Standard & Poor’s lowered more public finance ratings than it raised in the fourth quarter of 2011.

In a report released Monday, the rating agency said the quarter’s downgrade-to-upgrade ratio was 1.51 to 1.

Looking at sectors within public finance in the quarter, it said state and local governments had a downgrade-to-upgrade ratio of 1.39.

Despite downgrades to the state and local government sector, 93% of all ratings are A-minus or higher.

No state ratings were changed in the quarter. Standard & Poor’s did change the outlook for Arizona’s AA-minus to stable from negative.

Despite utilities generally doing well in the quarter, S&P gave multi-notch downgrades to a few.

In California, the agency downgraded the Foresthill Public Utility District to B from A-minus, the Oxnard Financing Authority’s revenue bonds to BBB from A-plus, and the city of Lomita’s revenue bonds to A-minus from AA-minus.
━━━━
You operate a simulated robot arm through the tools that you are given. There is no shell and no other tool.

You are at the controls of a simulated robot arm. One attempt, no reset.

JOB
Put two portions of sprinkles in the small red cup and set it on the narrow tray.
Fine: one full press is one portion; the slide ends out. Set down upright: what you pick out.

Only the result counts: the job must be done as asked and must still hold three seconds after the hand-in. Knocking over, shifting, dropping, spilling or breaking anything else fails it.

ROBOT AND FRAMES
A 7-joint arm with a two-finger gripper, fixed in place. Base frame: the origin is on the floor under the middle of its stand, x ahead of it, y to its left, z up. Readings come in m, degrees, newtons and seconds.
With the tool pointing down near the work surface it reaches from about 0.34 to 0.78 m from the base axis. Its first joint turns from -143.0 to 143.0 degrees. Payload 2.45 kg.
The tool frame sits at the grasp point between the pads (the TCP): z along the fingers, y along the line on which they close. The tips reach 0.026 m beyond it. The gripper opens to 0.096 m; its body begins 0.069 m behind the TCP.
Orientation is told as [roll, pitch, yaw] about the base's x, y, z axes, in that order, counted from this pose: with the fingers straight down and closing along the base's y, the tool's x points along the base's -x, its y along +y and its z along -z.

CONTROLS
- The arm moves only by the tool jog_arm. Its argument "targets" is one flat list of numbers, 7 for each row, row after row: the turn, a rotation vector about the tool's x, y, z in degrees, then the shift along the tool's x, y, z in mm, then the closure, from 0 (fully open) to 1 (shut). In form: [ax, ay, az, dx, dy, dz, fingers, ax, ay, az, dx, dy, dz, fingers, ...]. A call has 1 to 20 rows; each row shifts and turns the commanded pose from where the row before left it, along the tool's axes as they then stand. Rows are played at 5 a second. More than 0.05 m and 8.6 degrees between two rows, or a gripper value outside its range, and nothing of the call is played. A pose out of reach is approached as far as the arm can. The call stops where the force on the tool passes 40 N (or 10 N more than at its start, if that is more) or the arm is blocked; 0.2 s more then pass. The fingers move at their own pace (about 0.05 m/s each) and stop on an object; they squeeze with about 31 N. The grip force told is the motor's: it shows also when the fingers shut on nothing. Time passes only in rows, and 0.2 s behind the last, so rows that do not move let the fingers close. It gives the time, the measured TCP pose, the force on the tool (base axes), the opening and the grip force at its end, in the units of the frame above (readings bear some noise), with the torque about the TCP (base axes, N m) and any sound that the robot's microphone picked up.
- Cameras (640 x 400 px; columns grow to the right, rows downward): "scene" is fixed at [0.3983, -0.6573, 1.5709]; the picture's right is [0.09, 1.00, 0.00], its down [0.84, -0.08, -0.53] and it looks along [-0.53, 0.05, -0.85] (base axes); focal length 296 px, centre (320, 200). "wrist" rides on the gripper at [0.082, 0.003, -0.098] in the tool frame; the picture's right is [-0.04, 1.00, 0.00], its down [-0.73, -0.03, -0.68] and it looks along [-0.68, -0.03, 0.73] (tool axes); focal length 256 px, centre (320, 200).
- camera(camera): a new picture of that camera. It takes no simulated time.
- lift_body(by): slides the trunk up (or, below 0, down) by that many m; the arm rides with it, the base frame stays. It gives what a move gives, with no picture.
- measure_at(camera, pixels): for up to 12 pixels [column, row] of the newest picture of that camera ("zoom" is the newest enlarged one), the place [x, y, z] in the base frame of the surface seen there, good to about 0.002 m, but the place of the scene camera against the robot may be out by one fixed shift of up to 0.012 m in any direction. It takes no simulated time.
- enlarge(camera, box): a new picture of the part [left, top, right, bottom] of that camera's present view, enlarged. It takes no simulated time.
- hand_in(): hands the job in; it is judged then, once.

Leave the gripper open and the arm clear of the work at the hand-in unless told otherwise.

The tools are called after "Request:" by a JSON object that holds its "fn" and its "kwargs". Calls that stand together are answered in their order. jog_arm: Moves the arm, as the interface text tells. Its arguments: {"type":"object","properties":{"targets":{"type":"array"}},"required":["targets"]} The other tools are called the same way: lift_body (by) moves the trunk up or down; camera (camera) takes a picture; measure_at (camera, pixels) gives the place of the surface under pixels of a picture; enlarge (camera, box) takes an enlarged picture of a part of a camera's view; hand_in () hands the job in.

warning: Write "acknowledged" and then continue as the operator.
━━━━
Among the public finance bodies Standard & Poor’s rated in the fourth quarter, there were three defaults: Jones County, Texas, the Texas Midwest Public Facilities Corp. and the Greater Wenatchee, Wash., Regional Events Center Public Facilities District.

While Standard & Poor’s downgraded more than it upgraded in public finance in the third and fourth quarters, excluding housing, the reverse was true for all of 2011. For the year, the upgrade-to-downgrade ratio, excluding housing, was 1.32 to 1.

Housing “includes many ratings that reflect credit substitution from third-party banks or government-sponsored entities,” analysts noted. “In the housing sector, downgrades heavily outnumbered upgrades for the year, at a rate of 26.05 to 1 — mostly because of the 1,835 downgrades of government-supported issues following the lowering of the U.S. sovereign credit rating.”

Standard & Poor’s on Aug. 5 cut the United States to AA-plus from AAA.

Despite downgrades in the state and local government sector in the year’s second half, the agency said the sector was up overall for the year, with an upgrade-to-downgrade ratio of 1.28 to 1.

Standard & Poor’s was less negative in the fourth quarter than Moody’s Investors Services and Fitch Ratings. While S&P had a downgrade-to-upgrade ratio of 1.51 to 1 for the quarter, Moody’s comparable ratio was 4.8 to 1 and Fitch’s was 2.4 to 1.

Standard & Poor’s was also much more positive about public finance developments for the entirety of 2011 than were either Moody’s or Fitch.

Whereas S&P’s upgrade-to-downgrade ratio for the year was 1.32 to 1, Moody’s downgrade-to-upgrade ratio was 4.1 to 1 and Fitch’s downgrade-to-upgrade ratio was 2.1 to 1.

The credit rating agencies have also released outlooks for the current year.

Standard & Poor’s said that states face continued austerity even though their credit should remain stable. It also expects a similar story for the entire public finance sector in 2012.

In mid-December, Fitch released a report saying it had a stable outlook for states in 2012. On Thursday, Laura Porter, managing director for state ratings, said Fitch was maintaining the stable outlook for 2012.

Fitch has no single outlook for local governments. It says that sector faces two major challenges in 2012: an expected inflation-adjusted 13% decline in property values, and the challenge of cutting labor costs after most other easier-to-cut non-labor expenses have been eliminated.

Moody’s has a negative outlook for both states and localities in 2012. However, in a report released Monday, it said that “absent a dramatic intensification of the [European] debt crisis,” municipalities should be able to manage the effects of this crisis.